From a level 94 feet down, a buried tree stump was brought to the surface showing the marks of an axe. The marks were well cut, indicating the use of a sharp blade.
The axe had been made of metal, as, in the top of the stump, a wedge of iron was found.
The stump came was estimated to be between 50,000 and 75,000 years old.
Artifacts From Under Table Mountain in California

As early as1863 Dr Snell of Sonora began a systematic collection of animal and human remains from the mines in his vicinity. In his collection were several objects marked as ‘from under Table Mountain’, among which was a human jaw…
In 1857 Hon Paul Hubbs, of Vallejo… picked a portion of a human skull out of the dirt as it was brought from the Valentine Shaft, under Table Mountain, rear Shaw’s Flat…
Ten years after, Mr Hubbs more fully detailed the circumstances of the discovery, and Professor Whitney and Gorham Blake Esq, made special examination of the locality and careful enquiries of the owners of the mine, and satisfied themselves that the bone really came from under the basaltic covering of Table Mountain… All this is preliminary to the famous Calaveras skull..
Wright also observed:
The Calaveras skull, which, if genuine, far antedates anything human which has been discovered in Europe, is not of a particularly inferior order.
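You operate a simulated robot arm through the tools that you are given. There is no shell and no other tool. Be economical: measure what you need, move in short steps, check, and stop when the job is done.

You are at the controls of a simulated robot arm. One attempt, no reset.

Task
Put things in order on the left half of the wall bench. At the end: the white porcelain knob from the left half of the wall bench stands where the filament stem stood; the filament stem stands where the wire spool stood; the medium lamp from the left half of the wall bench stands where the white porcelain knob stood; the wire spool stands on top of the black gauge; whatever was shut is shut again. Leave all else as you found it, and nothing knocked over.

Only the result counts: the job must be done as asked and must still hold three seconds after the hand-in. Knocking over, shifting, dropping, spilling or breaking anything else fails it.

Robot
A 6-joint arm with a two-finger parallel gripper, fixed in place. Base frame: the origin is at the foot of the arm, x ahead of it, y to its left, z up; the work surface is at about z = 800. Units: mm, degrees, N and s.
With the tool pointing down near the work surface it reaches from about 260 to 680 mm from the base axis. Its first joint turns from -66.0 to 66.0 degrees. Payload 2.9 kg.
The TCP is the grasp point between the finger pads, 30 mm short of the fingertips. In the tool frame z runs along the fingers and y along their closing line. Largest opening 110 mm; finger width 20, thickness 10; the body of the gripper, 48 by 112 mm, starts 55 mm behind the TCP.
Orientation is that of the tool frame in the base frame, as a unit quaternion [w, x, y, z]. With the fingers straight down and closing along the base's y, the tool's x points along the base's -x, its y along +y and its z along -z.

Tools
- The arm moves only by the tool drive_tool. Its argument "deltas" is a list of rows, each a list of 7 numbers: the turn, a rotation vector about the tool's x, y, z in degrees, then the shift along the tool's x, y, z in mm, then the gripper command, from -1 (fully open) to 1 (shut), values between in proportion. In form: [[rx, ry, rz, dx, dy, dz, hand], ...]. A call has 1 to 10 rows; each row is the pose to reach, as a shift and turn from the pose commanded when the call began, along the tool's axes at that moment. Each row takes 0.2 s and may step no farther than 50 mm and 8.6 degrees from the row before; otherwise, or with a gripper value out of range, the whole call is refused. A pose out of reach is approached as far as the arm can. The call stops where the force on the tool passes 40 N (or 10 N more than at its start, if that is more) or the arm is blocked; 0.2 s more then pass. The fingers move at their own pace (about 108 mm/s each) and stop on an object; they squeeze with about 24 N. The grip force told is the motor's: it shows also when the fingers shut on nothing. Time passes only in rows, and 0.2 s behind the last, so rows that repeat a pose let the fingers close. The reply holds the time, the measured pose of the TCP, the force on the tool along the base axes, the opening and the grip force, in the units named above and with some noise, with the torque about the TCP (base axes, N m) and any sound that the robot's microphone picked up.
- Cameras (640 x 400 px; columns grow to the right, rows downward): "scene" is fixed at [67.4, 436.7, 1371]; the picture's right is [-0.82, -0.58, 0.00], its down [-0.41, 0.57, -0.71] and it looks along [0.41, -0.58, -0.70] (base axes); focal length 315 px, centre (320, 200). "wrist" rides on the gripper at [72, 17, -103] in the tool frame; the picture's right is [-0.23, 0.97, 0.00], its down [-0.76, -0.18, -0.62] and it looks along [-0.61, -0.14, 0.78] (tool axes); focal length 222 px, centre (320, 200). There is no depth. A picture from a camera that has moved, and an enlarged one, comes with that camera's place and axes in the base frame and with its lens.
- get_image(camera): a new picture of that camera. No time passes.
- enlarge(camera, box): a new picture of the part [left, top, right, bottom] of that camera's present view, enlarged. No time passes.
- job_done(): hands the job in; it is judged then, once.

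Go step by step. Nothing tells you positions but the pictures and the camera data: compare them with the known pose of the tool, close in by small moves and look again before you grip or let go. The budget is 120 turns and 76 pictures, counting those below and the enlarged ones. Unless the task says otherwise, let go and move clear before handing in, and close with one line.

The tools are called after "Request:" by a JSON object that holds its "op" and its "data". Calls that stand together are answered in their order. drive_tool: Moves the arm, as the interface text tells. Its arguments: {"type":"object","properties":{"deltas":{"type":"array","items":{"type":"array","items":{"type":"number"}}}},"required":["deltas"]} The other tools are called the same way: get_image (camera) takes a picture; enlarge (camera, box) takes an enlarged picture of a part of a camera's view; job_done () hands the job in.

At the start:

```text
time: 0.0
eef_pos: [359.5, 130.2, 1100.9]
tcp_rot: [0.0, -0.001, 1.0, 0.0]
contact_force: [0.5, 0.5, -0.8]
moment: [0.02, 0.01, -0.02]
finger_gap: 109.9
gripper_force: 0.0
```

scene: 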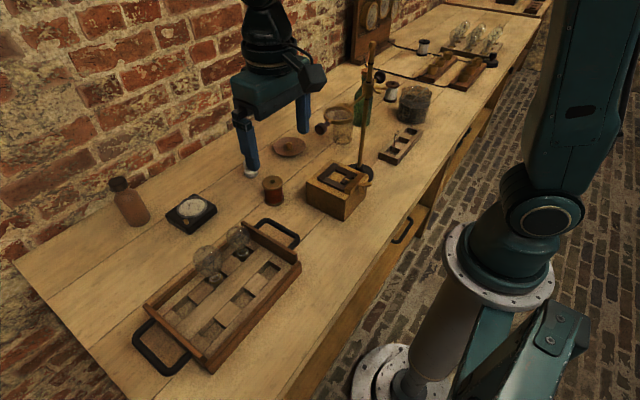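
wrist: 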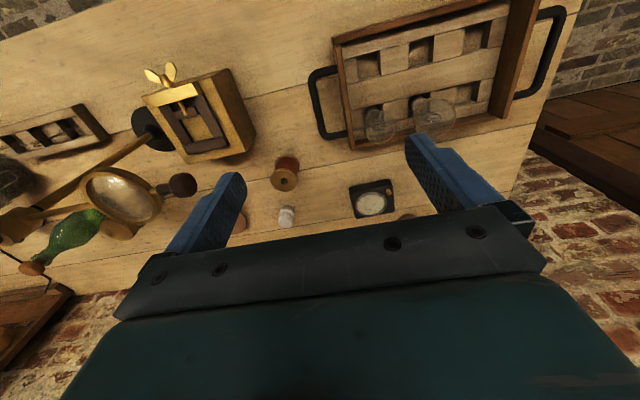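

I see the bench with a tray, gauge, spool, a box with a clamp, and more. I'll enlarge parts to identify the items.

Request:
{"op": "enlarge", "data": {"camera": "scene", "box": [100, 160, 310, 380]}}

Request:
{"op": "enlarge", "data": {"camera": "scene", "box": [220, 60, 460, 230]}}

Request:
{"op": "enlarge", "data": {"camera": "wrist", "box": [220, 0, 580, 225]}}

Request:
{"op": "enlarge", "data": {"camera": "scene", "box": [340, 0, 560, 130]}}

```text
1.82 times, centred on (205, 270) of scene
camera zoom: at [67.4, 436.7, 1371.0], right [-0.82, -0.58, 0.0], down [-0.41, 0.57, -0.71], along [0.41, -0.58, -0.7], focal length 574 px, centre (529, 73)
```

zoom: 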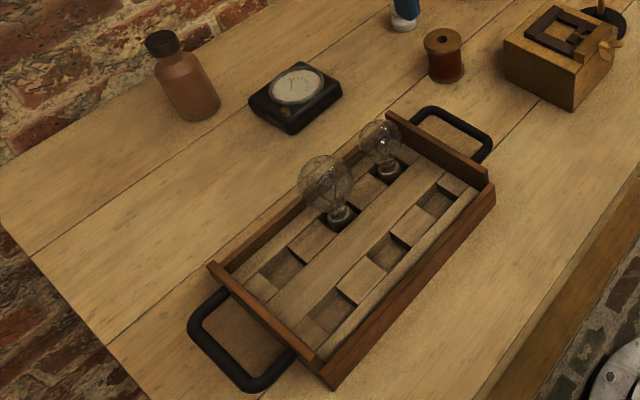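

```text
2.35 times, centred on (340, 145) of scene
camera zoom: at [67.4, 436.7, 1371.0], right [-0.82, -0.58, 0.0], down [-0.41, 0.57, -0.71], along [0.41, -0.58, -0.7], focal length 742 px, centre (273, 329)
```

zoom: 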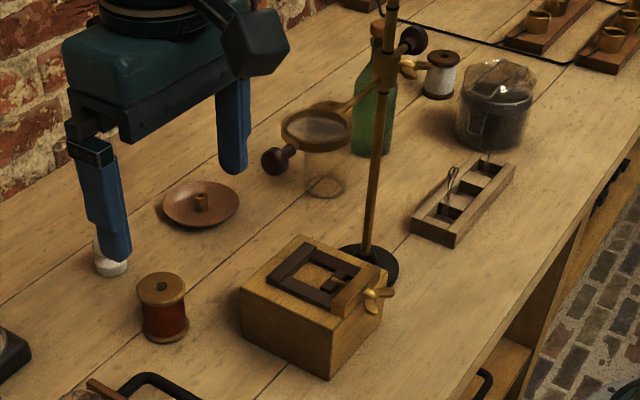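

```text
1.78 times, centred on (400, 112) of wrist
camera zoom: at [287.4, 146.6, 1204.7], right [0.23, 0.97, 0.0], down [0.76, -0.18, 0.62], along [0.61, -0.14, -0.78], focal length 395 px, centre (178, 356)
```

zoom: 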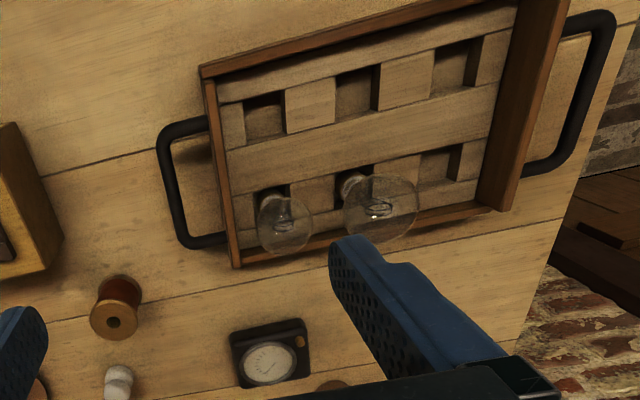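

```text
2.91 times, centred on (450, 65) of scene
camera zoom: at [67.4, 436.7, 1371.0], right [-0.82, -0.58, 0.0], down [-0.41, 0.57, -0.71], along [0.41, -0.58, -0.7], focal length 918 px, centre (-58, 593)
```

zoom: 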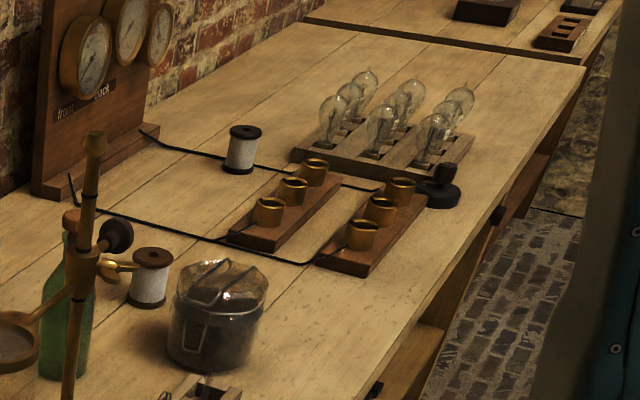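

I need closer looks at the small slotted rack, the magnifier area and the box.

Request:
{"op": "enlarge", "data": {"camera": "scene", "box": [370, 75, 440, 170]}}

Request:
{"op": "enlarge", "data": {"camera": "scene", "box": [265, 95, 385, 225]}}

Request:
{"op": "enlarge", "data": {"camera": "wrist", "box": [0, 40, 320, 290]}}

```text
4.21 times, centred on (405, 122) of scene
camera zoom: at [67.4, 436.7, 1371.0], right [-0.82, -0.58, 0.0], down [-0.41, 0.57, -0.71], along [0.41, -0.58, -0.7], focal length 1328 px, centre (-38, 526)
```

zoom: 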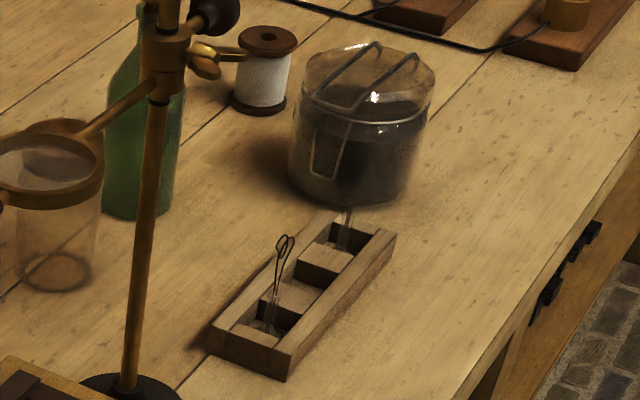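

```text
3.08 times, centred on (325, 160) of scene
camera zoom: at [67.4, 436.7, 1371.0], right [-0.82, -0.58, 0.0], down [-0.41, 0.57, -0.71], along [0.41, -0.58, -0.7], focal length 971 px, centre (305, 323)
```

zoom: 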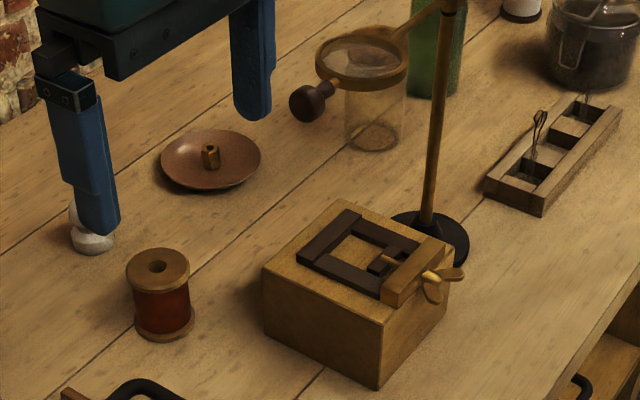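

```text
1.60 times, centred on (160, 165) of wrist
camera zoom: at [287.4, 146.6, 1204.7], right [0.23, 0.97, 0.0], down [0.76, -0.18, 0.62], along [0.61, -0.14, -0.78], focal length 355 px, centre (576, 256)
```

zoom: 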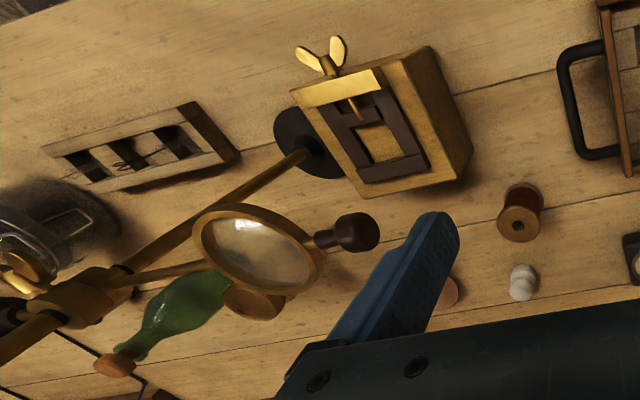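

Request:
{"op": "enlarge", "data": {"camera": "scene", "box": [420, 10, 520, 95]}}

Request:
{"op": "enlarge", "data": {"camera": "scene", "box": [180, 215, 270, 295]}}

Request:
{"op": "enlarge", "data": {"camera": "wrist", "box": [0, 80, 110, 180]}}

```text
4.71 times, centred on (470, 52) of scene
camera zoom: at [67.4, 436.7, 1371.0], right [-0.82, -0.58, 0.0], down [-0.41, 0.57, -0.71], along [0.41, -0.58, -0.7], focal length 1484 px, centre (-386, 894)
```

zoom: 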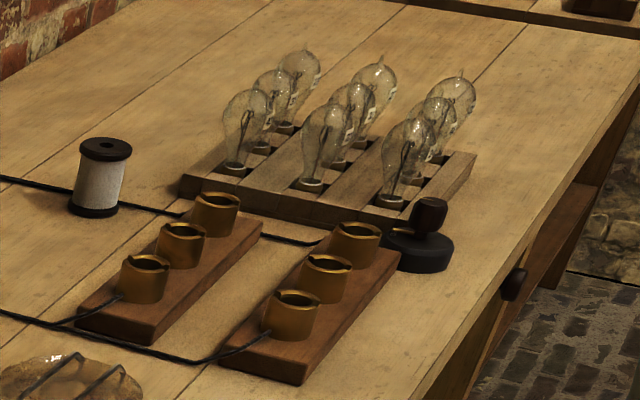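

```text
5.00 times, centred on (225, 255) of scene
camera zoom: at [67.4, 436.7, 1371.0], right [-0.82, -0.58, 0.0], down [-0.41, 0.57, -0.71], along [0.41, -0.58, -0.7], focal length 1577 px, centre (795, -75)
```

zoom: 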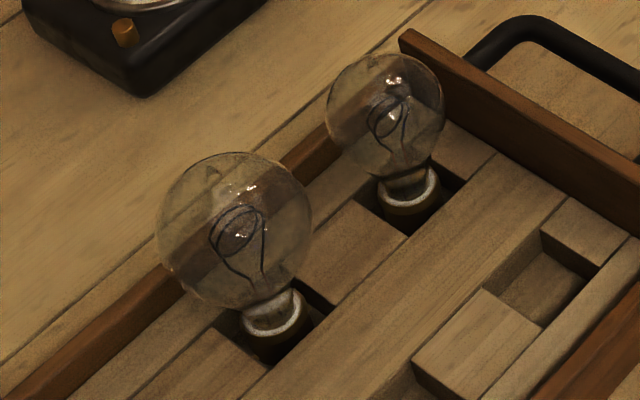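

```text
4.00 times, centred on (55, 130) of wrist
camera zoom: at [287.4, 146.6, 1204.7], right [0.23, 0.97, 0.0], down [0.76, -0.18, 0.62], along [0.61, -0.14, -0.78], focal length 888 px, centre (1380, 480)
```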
Earlier scholars dated the skull as Pliocene because among other finds
made under Table Mountain were the remnants of the typical Pliocene horse Hipparion, not recognized as having survived into late Pleistocene times until much later. Today, the Table Mountain gravels are usually regarded as Pleistocene, while in some quarters the Calaveras skull has, despite much evidence to the contrary, been interpreted as that of a modern rather than a fossil man. Other human remains reportedly found in another mine tunneled under Table Mountain, were certainly fossil, being associated with late ‘Pleistocene’ plants and the bones of mastodons and its contemporaries believedly deposited by “tumultuous waters”.
The altitude of the mountain is nearly 6200 feet. The mountain is capped with a layer of volcanic basalt a few hundred feet thick. Under this layer of basalt is a layer of gravel as if it had been an ancient river bed. This layer stretches through the entire mountain. In the 1850′s miners recognized this as a sight for gold diggings. Shafts were drilled in from the exposed sides and down from the top into the gravel layers. Gold was discovered but that was not all.
Fossil bones of extinct animals of the North American continent were found in large numbers. Among them were great mastodons, mammoths, bison, tapirs, horses, rhinoceroses, hippopotamuses, and camels. The vegetation indicated a lush green foliage. Among these fossils were found artifacts of man and even a human skull. Dr. James Wright writes of these finds, “In 1863 Dr. Snell, of Sonora, began a systematic collection of animal and human remains from the mines.
A stone utensil, apparently used for grinding, was the only one which Dr. Snell claims to have taken with his own hands from the dirt as it came from the tunnel under the mountain. In 1857 Hon. Paul Hubbs, of Vallejo, California (subsequently a State Superintendent of Public Instruction), picked a portion of a human skull out of the dirt as it was brought from the Valentine shaft, under Table Mountain. Mr. Oliver W. Stevens made an affidavit that he picked with his own hands in 1853 a large stone bowl from a load of dirt which came from a tunnel under Table Mountain. Mr. Llewellyn Pierce also makes affidavit that a certain stone mortar was taken in 1862 from under Table Mountain, 200 feet in from the mouth of the tunnel. In February 1866, Mr. Mattison, one of the owners of the claim, says he took from a tunnel under the basaltic capping of the mountain an object which on account of incrusted earthy and stony material, he thought at first to be a petrified root of a tree but which he discovered to be a human skull (modern type)….
The skull was forwarded to the office of the State Survey on the following June (1866). Mr. Mattison has been repeatedly interviewed, and his testimony is uniformly coherent and explicit, to the effect that he took the skull with his own hands from the grave underneath a capping of forty feet of black lava and in connection with drift wood. The appearance of the skull in every way corroborates his statement. The late Dr. Wyman, of Harvard College, and Professor Whitney, together carefully removed the in- cru stations from the skull. Fragments of bones and gravel and shells were so wedged into the cavities of the skull that there could be no mistake as to the character of the situation in which it is found?
EXTRACT FROM badarchaeology.com
“……..The objects – if genuinely found inside the mine – were identical to those of recent date found outside it; this argues strongly in favour of their recent manufacture (‘recent’ in this context meaning in the past ten thousand years or so!). The use of a rock found higher up the mountain to maufacture these objects shows that it must have existed before the artefacts; if they were really buried beneath it, they must have been introduced by some means, such as tunnelling.
The story of the discovery is by no means as robust as its supporters would wish. Mr Neale’s memory of events thirteen years previously may have been flawed; he may have been the victim of a hoax; he may have been the hoaxer (although this seems unlikely). All in all, this is not good evidence for the antiquity of humans in North America.”